STORED DATA >>
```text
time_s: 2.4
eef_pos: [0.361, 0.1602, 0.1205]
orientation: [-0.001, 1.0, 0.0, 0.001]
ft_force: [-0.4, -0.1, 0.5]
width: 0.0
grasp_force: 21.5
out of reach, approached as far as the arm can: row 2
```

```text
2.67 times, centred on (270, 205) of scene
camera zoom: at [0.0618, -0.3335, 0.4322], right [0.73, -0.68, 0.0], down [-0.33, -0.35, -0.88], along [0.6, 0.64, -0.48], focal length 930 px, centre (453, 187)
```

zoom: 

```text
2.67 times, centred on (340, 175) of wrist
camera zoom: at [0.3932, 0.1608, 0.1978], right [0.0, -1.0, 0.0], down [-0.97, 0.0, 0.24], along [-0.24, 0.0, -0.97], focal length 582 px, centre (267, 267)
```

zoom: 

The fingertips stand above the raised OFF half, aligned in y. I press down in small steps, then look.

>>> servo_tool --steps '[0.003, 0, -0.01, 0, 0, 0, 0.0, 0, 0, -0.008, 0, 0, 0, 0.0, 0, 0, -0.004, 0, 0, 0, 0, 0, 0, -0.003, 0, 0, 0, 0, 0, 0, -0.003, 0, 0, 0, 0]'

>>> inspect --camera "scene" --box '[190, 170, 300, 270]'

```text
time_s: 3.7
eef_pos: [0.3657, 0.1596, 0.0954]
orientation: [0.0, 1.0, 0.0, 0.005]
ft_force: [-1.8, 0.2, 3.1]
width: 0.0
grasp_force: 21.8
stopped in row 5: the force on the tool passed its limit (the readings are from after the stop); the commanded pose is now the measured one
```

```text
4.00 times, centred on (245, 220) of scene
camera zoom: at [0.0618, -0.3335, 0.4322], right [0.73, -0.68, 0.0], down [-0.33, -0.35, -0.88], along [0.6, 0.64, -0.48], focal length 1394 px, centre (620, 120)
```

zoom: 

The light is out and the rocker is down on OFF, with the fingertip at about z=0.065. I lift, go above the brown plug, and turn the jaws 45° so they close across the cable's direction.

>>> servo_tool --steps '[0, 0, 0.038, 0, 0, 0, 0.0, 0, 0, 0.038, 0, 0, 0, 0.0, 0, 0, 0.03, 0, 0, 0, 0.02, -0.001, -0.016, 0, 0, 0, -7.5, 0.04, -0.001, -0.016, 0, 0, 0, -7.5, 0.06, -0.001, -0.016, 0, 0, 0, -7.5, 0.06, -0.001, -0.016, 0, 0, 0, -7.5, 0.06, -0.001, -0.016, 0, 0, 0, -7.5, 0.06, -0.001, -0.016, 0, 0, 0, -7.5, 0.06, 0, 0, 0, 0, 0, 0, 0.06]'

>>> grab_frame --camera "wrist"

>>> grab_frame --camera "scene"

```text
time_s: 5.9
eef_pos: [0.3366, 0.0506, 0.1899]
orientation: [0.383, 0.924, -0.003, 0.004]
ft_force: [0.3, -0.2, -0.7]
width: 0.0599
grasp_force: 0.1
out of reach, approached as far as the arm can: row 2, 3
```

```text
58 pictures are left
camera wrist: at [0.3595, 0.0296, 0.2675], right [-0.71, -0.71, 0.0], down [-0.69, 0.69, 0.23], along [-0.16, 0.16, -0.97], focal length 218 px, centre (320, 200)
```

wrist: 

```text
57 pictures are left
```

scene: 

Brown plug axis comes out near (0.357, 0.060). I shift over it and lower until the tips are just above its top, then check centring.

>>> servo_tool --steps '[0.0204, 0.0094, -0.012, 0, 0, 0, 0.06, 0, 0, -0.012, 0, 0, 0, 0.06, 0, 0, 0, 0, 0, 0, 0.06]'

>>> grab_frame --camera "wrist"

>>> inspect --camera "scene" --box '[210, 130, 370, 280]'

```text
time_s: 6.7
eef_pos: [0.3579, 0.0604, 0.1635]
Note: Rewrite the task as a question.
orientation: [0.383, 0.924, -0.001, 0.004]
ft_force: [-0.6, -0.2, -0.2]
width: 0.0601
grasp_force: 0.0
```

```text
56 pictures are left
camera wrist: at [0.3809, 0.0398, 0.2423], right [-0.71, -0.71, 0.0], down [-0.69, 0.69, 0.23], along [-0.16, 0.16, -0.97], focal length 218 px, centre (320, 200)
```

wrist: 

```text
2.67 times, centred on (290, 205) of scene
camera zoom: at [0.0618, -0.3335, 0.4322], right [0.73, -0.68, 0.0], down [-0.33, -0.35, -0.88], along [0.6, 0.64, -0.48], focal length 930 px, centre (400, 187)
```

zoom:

AIM OF THE EXERCISE >> Make an exact copy of the material above.

FINAL RESULT >>
```text
time_s: 2.4
eef_pos: [0.361, 0.1602, 0.1205]
orientation: [-0.001, 1.0, 0.0, 0.001]
ft_force: [-0.4, -0.1, 0.5]
width: 0.0
grasp_force: 21.5
out of reach, approached as far as the arm can: row 2
```

```text
2.67 times, centred on (270, 205) of scene
camera zoom: at [0.0618, -0.3335, 0.4322], right [0.73, -0.68, 0.0], down [-0.33, -0.35, -0.88], along [0.6, 0.64, -0.48], focal length 930 px, centre (453, 187)
```

zoom: 

```text
2.67 times, centred on (340, 175) of wrist
camera zoom: at [0.3932, 0.1608, 0.1978], right [0.0, -1.0, 0.0], down [-0.97, 0.0, 0.24], along [-0.24, 0.0, -0.97], focal length 582 px, centre (267, 267)
```

zoom: 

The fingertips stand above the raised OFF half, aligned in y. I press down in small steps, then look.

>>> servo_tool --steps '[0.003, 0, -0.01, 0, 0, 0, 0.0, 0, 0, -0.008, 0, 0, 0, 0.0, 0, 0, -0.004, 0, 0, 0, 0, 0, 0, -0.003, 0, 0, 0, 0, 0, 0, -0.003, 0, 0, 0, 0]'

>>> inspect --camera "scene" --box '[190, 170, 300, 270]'

```text
time_s: 3.7
eef_pos: [0.3657, 0.1596, 0.0954]
orientation: [0.0, 1.0, 0.0, 0.005]
ft_force: [-1.8, 0.2, 3.1]
width: 0.0
grasp_force: 21.8
stopped in row 5: the force on the tool passed its limit (the readings are from after the stop); the commanded pose is now the measured one
```

```text
4.00 times, centred on (245, 220) of scene
camera zoom: at [0.0618, -0.3335, 0.4322], right [0.73, -0.68, 0.0], down [-0.33, -0.35, -0.88], along [0.6, 0.64, -0.48], focal length 1394 px, centre (620, 120)
```

zoom: 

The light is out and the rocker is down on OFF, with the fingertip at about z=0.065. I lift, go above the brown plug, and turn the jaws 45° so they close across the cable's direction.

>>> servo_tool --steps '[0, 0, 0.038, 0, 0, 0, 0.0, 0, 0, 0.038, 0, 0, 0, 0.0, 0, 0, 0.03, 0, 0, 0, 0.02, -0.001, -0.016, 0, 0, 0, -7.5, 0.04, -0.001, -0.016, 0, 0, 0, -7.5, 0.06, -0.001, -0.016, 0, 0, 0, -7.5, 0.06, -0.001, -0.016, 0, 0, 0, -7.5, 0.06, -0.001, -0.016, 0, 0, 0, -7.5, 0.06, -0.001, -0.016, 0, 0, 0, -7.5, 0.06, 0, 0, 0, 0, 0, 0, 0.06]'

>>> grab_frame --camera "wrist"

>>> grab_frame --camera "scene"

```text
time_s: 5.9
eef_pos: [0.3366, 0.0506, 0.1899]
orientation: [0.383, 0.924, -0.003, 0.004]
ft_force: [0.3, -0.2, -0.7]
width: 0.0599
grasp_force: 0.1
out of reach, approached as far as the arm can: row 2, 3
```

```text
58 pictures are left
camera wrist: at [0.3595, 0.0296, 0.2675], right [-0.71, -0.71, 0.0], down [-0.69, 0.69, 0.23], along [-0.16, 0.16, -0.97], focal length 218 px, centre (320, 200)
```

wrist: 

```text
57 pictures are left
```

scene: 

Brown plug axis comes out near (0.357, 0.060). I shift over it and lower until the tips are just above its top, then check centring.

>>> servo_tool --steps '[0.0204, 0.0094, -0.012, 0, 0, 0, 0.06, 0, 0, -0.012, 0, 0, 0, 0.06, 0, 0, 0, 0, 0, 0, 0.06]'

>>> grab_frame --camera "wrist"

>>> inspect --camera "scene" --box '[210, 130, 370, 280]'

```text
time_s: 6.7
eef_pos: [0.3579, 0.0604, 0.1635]
Note: Rewrite the task as a question.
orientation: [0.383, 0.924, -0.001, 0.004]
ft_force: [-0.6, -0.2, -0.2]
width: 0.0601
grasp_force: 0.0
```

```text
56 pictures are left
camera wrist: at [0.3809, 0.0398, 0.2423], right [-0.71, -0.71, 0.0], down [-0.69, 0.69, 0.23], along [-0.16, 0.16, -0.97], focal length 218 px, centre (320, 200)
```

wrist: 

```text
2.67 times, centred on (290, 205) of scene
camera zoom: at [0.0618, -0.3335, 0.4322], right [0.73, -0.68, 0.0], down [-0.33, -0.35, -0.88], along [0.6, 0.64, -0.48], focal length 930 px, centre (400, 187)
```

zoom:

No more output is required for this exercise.